Знаю, что вокруг гетто, вокруг Едвабне, где был еврейский погром летом 1941 г., идут польско-немецкие споры. Когда немцы говорят: «Да, у нас был Аушвиц, а у вас было Едвабне», то я не могу этого слушать. Надо говорить за себя.

— Как вы объясняете евреям своё христианское присутствие здесь?

— Никак не объясняю.

— А они не спрашивают?

— Нет, для них это и так понятно. Меня поражают немцы, когда спрашивают: «Долго ещё собираешься там сидеть?» Но евреи и поляки не спрашивают, они видят, что я тут делаю, видят, что это делает моя христианская вера. Один еврей написал мне: "Du bist ein Mensch" (ты человек). В идиш слово "mensch" имеет глубокое значение, это не только человек, но и добрый, правдивый человек. Это был огромный комплимент. От евреев я слышал: «То, что ты делаешь, это святая работа», ни один немец мне такого не писал.

— Вы встречаете людей, переживших лагерь как вы полагаете: жертвы простили своих палачей?

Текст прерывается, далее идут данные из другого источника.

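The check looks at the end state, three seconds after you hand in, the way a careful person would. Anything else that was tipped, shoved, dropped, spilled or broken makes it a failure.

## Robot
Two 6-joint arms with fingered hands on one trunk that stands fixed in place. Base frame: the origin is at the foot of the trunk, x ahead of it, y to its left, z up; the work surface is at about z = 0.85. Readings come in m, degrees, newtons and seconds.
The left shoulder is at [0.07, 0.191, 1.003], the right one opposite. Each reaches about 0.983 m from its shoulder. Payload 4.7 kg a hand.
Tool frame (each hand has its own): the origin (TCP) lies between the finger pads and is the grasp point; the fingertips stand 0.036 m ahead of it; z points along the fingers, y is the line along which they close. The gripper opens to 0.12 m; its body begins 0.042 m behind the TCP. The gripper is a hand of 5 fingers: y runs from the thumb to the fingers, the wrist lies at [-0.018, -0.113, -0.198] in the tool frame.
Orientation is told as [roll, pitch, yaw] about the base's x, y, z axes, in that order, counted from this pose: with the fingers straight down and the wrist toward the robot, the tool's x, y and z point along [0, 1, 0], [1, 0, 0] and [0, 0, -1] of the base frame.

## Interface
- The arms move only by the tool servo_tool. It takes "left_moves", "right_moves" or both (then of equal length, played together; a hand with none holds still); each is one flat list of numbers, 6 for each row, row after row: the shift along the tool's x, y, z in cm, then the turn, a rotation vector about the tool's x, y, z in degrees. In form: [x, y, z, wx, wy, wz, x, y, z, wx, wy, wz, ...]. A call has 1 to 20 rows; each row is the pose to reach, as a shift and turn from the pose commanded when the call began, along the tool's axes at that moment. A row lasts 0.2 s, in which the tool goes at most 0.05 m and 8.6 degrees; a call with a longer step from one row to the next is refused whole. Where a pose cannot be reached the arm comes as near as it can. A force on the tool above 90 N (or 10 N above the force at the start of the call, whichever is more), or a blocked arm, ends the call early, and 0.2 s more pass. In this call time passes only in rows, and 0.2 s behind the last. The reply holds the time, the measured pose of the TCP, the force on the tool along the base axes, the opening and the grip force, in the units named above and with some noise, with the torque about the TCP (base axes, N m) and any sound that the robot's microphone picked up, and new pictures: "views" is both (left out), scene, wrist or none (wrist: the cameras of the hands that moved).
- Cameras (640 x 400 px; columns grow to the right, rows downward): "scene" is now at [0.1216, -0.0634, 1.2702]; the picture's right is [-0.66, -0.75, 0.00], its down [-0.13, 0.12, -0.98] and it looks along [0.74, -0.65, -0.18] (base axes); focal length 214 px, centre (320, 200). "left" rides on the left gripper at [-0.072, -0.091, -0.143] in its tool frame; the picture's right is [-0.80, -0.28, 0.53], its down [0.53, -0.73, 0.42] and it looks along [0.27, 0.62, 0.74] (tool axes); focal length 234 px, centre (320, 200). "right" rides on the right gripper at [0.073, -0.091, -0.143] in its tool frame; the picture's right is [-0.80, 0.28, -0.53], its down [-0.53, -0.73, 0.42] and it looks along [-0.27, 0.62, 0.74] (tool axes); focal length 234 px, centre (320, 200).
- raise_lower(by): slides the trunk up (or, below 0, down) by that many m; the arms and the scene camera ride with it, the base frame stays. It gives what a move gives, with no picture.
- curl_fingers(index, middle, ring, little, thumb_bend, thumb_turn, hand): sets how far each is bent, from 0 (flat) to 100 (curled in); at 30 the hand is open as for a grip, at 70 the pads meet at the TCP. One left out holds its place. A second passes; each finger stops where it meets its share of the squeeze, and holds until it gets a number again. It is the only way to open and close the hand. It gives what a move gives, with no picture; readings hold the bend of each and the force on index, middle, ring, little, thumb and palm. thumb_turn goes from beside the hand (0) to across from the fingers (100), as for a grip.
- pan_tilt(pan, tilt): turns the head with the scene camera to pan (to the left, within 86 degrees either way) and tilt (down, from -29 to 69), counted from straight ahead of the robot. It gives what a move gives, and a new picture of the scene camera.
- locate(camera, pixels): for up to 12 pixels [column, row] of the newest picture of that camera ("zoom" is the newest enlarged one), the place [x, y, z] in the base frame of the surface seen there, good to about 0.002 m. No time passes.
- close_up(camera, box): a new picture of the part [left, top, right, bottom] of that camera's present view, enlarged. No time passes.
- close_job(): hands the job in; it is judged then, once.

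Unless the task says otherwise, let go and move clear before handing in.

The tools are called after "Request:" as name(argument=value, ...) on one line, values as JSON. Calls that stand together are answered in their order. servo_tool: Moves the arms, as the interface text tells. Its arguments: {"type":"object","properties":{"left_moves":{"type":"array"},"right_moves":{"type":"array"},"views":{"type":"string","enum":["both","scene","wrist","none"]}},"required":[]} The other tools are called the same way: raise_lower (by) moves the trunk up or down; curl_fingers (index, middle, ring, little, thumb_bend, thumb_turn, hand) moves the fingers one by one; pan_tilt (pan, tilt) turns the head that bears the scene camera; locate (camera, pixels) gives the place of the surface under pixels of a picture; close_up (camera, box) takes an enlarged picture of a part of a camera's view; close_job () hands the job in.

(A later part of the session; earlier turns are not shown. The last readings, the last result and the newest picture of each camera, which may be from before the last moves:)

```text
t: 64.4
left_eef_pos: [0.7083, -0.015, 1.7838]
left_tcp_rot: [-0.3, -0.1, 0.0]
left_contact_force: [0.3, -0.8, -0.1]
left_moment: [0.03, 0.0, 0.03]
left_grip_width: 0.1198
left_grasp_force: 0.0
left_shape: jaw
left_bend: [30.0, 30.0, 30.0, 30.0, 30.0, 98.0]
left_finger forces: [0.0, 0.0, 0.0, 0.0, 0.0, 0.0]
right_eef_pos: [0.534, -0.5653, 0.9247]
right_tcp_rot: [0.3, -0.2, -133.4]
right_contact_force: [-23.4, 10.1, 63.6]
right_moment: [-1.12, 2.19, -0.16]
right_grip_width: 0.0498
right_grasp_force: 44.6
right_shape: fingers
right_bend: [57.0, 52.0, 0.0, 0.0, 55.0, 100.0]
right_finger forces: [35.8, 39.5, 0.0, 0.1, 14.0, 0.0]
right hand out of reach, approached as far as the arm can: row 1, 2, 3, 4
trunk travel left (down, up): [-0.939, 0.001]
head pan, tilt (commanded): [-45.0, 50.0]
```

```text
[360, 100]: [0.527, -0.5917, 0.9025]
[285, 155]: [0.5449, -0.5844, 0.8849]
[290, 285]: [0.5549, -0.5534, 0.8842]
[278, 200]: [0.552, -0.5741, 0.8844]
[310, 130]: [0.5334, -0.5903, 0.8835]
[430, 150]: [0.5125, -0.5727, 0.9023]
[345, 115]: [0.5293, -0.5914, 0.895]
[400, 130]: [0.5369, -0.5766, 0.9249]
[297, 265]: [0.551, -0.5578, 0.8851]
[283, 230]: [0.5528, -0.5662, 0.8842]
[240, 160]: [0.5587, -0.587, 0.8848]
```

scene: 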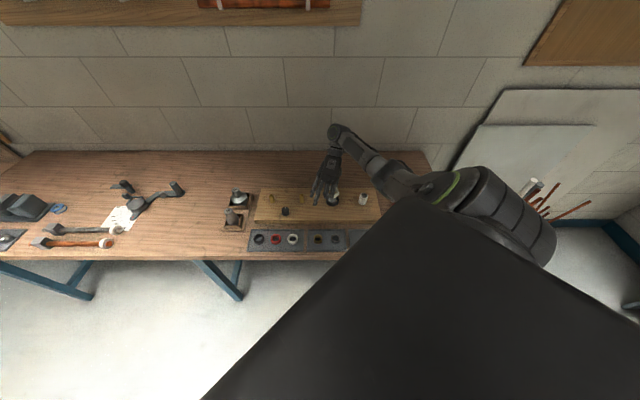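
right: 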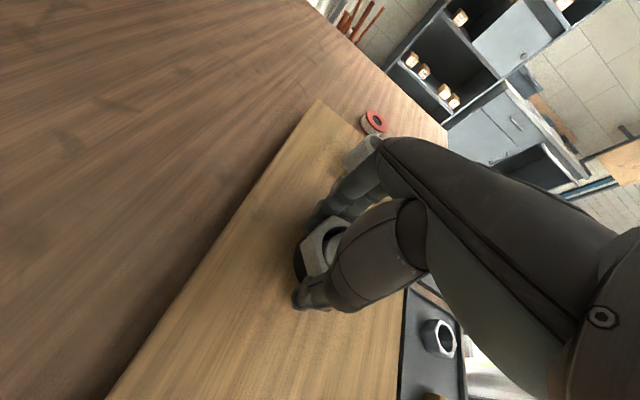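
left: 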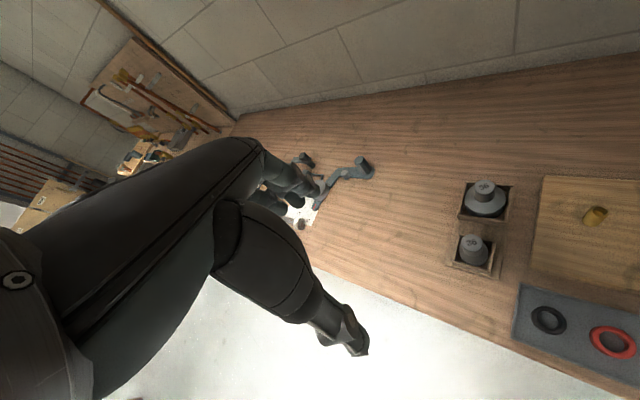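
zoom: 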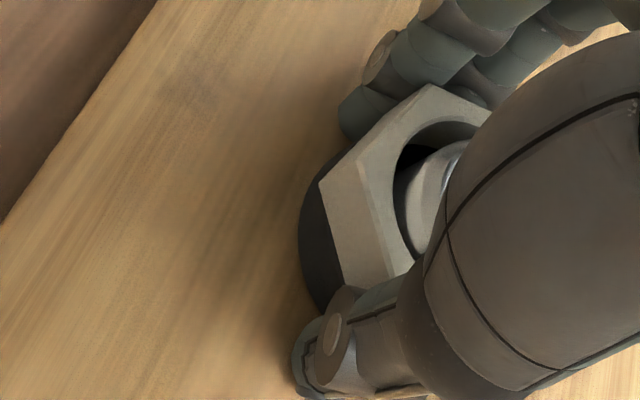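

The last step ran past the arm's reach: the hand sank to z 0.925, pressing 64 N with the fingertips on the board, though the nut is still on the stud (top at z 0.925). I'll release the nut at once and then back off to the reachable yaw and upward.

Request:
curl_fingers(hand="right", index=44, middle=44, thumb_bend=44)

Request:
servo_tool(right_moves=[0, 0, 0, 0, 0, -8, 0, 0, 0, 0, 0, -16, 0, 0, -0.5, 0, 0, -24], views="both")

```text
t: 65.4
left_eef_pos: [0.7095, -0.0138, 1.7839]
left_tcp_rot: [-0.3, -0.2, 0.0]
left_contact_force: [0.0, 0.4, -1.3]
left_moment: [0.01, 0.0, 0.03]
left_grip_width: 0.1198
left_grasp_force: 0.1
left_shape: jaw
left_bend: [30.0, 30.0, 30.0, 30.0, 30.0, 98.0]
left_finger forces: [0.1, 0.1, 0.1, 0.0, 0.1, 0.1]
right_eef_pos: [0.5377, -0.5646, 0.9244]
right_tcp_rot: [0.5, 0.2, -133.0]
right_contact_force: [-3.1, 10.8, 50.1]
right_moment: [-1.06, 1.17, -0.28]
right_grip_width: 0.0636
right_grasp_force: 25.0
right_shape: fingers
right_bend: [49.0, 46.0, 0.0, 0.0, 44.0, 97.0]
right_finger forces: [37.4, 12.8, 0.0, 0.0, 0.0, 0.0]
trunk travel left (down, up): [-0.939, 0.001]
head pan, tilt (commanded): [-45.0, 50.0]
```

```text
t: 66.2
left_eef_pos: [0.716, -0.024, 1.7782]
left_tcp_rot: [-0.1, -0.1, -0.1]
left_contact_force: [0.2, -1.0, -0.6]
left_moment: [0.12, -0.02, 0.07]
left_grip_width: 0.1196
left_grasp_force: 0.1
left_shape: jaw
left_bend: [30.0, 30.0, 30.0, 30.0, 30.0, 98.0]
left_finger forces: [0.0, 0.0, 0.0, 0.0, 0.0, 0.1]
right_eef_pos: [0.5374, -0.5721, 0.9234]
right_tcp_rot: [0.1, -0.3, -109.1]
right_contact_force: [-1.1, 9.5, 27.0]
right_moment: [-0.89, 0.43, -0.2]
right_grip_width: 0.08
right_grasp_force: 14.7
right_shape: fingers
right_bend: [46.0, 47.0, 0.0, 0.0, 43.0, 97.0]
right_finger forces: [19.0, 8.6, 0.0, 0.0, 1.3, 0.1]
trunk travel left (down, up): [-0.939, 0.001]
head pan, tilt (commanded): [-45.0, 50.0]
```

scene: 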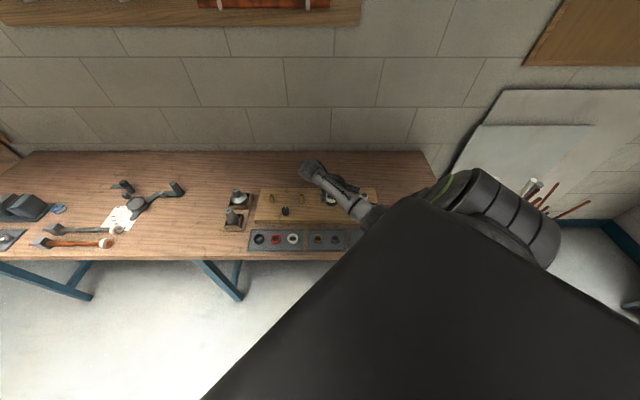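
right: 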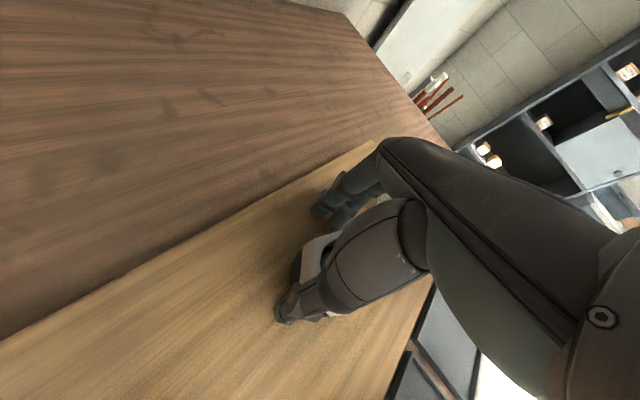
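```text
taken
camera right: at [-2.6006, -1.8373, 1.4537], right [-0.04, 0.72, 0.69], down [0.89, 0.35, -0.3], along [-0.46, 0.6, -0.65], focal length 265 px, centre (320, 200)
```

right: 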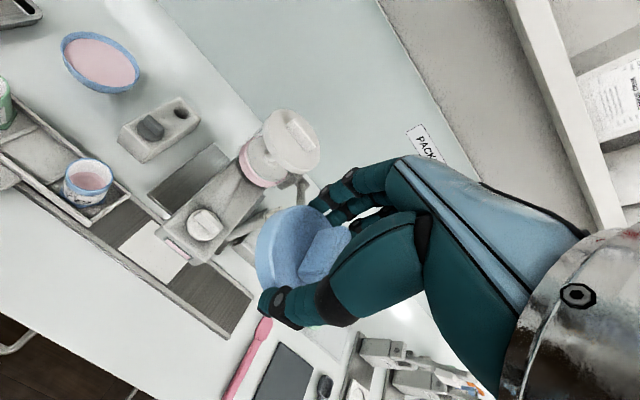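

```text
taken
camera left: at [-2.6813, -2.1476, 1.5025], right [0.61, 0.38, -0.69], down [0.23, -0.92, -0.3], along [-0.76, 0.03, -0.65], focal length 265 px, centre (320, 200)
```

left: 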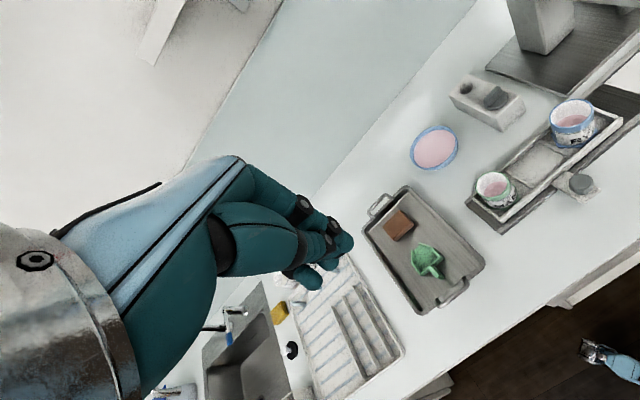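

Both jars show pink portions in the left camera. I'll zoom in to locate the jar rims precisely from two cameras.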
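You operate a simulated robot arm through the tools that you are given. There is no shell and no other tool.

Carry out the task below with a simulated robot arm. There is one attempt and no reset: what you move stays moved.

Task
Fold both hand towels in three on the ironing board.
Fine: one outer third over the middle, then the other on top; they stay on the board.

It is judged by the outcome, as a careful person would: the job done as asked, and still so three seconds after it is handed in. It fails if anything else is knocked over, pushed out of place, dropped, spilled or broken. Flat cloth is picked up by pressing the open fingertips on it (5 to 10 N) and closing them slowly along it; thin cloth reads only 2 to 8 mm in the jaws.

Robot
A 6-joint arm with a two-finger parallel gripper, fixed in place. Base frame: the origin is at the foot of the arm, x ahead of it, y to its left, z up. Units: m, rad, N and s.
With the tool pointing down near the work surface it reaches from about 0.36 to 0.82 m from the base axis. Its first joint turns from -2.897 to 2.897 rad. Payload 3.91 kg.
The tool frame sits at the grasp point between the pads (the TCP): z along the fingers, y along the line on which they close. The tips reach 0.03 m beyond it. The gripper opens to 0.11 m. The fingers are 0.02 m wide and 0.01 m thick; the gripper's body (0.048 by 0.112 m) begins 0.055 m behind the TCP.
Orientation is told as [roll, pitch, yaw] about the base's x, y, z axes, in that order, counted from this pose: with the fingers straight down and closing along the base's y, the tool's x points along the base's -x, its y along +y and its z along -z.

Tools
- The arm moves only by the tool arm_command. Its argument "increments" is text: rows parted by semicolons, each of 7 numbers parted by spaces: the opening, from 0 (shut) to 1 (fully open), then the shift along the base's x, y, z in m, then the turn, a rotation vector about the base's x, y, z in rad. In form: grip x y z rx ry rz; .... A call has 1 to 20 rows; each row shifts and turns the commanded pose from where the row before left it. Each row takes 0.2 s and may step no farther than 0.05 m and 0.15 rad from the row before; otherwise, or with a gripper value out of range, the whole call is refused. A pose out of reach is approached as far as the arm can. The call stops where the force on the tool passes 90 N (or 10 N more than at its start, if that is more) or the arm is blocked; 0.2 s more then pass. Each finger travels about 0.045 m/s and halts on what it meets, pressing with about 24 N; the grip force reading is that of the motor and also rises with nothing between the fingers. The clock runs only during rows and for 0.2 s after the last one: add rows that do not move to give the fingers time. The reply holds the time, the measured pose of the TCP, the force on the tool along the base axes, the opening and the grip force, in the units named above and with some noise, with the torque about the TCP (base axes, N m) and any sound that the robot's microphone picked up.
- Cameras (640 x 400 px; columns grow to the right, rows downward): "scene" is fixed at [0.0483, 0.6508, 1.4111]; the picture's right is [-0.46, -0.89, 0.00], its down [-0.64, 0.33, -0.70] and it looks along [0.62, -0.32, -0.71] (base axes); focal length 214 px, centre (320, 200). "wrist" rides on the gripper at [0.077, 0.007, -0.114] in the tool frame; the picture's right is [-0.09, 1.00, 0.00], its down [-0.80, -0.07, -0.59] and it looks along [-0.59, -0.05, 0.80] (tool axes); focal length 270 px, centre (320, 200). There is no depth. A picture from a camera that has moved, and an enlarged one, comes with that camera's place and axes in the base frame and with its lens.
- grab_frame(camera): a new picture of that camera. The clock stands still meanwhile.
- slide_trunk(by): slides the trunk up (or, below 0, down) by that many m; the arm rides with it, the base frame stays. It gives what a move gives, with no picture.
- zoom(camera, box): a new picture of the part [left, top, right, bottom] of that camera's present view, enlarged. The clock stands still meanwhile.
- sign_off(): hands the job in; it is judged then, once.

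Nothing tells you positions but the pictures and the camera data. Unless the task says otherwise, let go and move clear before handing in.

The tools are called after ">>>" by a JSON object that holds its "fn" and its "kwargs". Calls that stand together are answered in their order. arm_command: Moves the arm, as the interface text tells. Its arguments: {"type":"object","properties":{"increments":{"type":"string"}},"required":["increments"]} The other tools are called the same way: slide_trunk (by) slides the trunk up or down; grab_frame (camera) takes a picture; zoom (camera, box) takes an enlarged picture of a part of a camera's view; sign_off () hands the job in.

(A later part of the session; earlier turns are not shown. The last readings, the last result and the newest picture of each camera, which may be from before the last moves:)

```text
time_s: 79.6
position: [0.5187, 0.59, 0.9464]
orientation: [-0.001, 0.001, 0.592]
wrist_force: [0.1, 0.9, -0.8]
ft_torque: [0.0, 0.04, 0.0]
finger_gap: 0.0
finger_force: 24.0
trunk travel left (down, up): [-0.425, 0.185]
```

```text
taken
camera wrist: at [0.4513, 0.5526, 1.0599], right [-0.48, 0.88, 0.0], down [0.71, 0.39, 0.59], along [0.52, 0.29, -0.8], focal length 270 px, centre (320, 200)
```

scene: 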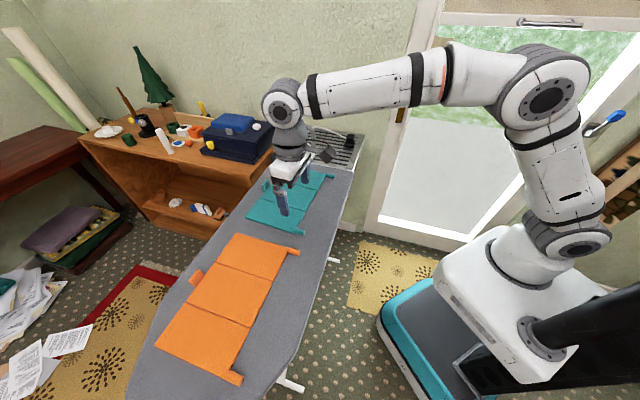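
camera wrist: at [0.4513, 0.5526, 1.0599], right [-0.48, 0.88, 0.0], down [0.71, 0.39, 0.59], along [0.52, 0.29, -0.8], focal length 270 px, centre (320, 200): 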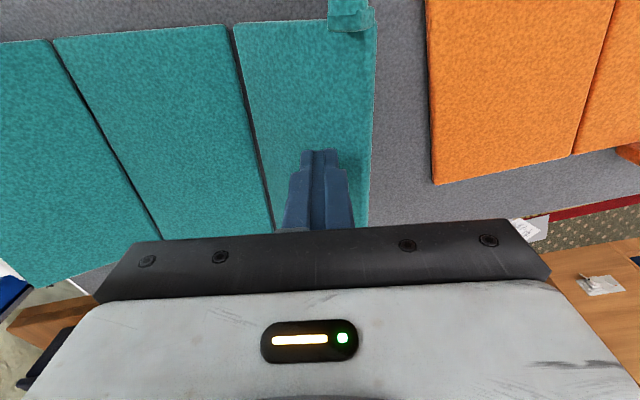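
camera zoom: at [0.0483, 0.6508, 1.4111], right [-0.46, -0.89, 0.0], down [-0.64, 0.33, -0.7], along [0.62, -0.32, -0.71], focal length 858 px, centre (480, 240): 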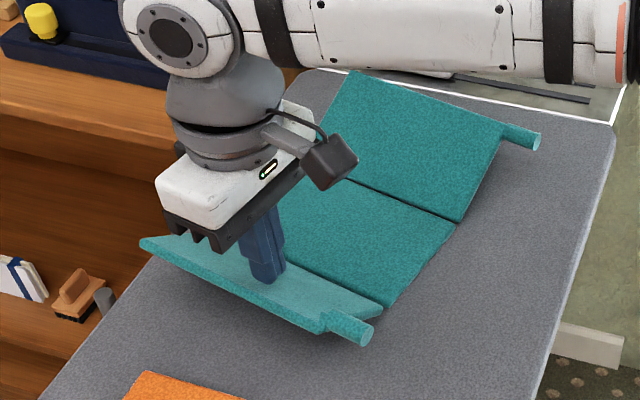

— Это их дело. Аушвиц означал быть в одиночку до конца. В душе был ад, у них старались отобрать человеческое достоинство, пресекали все межчеловеческие контакты, они должны были быть ничем. Этот ад закончился, это значит, что возможны новые межчеловеческие отношения, новая дружба, новое уважение. Они не хотят, чтобы я лечил раны их сердец, ибо этого я не смогу, но они благодарны, что я здесь и помню о них.

— Не приходилось ли вам слышать – от поляка или от немца – чтобы вы уезжали отсюда, что вашего присутствия тут не хотят?

— Нет. От немцев слышал: «Почему столько лет? Кому это служит? Десяти лет бы хватило». Но такие голоса я слышал лет десять назад, теперь уже нет.

Справка «NewsBalt». Доктор теологии Манфред Дезелерс родился в 1955 г. С 1990 г. живёт в Освенциме. В 1996 г. получил докторскую степень в Папской теологической академии в Кракове. С 1996 г. работает в Центре диалога и молитвы в Освенциме, в котором посвятил себя деятельности для польско-немецкого и христианско-еврейского примирения. С мая 2006 г. является членом Международного Освенцимского совета. В 2000 г. Польский совет христиан и евреев наградил его почетным титулом «Человек примирения».